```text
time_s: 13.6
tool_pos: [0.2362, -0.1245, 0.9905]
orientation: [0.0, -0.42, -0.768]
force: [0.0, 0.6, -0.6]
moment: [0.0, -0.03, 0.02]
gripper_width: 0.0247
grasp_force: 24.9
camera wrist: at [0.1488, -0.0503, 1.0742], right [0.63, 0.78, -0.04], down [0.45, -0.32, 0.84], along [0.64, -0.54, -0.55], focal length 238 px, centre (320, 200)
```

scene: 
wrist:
━━━━━━━━━━━━━━━━
» Task description
Show each line of the data that contains the string "wrist".

» Exercise response
camera wrist: at [0.1488, -0.0503, 1.0742], right [0.63, 0.78, -0.04], down [0.45, -0.32, 0.84], along [0.64, -0.54, -0.55], focal length 238 px, centre (320, 200)
wrist:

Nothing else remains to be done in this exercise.